═══ DATA BLOCK ═══

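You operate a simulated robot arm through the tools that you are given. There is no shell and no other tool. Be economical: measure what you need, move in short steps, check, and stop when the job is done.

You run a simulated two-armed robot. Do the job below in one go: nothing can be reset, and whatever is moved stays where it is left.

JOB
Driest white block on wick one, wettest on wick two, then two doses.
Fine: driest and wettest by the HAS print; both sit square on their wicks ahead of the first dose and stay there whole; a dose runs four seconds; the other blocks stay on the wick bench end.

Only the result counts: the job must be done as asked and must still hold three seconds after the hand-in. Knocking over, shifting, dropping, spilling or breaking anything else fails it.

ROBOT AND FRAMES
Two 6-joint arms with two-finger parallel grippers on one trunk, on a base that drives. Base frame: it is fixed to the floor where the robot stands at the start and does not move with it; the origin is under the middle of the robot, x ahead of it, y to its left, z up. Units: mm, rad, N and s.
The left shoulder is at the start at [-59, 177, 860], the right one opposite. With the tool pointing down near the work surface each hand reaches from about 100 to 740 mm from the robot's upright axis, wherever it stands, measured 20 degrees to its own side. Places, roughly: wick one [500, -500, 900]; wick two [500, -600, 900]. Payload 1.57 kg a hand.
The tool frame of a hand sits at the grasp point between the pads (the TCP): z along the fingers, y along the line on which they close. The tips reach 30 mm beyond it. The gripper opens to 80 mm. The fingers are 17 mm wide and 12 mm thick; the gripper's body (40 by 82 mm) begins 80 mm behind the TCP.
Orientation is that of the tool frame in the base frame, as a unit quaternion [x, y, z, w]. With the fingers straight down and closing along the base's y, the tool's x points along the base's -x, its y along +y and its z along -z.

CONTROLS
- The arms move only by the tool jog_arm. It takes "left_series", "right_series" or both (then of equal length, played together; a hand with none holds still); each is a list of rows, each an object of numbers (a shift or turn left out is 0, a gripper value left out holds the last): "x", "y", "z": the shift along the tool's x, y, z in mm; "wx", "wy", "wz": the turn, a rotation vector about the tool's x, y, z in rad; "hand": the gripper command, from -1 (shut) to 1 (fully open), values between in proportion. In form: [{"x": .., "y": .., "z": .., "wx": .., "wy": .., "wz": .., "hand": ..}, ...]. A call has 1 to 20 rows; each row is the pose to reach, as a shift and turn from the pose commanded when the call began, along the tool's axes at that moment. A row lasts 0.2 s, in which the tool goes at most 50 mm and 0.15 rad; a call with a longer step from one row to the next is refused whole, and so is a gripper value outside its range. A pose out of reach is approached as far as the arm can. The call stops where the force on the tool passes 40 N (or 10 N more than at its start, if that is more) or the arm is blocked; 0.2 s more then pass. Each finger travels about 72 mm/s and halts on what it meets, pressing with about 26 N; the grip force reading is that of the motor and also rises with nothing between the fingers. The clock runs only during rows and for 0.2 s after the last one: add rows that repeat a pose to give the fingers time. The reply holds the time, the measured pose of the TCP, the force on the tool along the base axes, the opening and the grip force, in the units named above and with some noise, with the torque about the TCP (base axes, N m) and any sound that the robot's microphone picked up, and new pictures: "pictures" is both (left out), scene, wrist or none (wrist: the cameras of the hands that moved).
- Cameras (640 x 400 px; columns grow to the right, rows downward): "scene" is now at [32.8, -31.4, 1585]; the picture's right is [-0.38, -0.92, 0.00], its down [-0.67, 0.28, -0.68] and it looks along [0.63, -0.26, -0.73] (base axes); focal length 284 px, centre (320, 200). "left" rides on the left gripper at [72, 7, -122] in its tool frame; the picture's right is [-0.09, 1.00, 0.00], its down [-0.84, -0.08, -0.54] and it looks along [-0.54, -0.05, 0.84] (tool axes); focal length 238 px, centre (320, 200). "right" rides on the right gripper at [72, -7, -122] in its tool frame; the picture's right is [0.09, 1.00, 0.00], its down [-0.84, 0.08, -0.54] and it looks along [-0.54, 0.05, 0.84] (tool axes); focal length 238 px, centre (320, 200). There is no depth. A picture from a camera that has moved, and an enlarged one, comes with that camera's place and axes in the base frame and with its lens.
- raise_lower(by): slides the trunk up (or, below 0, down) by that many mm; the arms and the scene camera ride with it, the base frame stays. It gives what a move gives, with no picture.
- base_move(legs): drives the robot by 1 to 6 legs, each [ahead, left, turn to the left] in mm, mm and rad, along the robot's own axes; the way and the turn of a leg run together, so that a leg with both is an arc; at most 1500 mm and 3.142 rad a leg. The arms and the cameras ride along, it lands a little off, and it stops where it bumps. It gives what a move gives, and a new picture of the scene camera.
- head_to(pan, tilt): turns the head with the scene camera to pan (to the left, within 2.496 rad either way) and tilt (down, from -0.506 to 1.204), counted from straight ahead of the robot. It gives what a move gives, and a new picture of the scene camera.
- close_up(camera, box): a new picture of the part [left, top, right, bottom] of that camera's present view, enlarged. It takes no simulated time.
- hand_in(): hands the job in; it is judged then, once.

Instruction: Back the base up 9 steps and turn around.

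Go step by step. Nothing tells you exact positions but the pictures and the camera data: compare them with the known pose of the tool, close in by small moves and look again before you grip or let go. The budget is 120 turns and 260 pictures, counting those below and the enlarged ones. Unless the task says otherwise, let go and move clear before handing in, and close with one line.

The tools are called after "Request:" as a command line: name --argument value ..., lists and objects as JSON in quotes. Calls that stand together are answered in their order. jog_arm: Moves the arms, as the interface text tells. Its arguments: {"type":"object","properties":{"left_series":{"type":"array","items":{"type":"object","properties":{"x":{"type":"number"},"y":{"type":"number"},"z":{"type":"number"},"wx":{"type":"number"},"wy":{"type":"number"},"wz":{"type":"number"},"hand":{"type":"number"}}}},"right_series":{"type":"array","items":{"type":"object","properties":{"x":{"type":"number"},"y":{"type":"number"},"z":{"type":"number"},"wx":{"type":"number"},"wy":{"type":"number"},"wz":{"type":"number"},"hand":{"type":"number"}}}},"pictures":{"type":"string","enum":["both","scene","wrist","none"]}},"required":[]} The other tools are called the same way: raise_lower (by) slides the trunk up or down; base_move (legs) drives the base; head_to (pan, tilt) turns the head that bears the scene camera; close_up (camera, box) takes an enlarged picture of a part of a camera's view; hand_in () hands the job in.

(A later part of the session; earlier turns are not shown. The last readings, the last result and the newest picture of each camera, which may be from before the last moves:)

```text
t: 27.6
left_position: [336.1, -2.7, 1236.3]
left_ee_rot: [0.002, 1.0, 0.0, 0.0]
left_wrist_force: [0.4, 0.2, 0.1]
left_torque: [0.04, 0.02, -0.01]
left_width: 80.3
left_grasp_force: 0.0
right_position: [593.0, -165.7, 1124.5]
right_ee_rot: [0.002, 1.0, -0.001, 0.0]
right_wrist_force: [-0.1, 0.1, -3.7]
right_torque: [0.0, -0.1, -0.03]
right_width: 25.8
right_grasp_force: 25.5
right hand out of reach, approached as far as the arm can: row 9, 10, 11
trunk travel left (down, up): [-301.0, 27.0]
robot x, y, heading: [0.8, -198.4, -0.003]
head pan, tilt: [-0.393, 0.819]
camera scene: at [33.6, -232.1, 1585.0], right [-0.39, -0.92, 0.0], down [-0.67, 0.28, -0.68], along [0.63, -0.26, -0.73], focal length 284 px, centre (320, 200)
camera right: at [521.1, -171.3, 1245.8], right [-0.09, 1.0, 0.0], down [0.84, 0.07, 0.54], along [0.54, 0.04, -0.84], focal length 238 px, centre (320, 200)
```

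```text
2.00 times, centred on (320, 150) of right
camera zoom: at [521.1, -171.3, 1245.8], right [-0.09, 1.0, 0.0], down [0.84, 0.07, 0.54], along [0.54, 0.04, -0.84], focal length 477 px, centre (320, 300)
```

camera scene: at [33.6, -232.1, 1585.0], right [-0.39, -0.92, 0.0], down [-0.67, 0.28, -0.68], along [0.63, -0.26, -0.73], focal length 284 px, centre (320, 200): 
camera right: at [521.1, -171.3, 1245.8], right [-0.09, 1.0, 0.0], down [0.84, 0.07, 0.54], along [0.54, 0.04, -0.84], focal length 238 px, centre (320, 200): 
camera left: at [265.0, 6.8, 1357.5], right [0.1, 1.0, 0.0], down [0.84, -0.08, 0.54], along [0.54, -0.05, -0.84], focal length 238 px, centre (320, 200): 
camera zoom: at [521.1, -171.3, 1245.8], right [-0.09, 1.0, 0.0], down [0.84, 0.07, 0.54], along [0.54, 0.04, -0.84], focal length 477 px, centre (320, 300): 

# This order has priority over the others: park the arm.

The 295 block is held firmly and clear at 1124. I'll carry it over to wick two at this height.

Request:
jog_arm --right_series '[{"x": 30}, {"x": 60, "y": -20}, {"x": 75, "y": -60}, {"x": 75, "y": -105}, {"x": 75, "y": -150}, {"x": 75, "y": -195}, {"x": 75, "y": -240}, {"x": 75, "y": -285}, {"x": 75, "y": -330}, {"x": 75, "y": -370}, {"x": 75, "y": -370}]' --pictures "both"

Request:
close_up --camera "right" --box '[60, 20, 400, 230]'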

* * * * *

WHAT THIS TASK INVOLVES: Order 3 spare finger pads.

═══

WHAT THIS TASK INVOLVES: Return only the lines spanning from the first line of the material through the line with "Driest white block", copied exactly, both ends kept. The answer is a Markdown table with a number under Index and the line under Wording; leave empty lines out.

EXERCISE RESULT:
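| Index | Wording |
|---|---|
| 1 | You operate a simulated robot arm through the tools that you are given. There is no shell and no other tool. Be economical: measure what you need, move in short steps, check, and stop when the job is done. |
| 2 | You run a simulated two-armed robot. Do the job below in one go: nothing can be reset, and whatever is moved stays where it is left. |
| 3 | JOB |
| 4 | Driest white block on wick one, wettest on wick two, then two doses. |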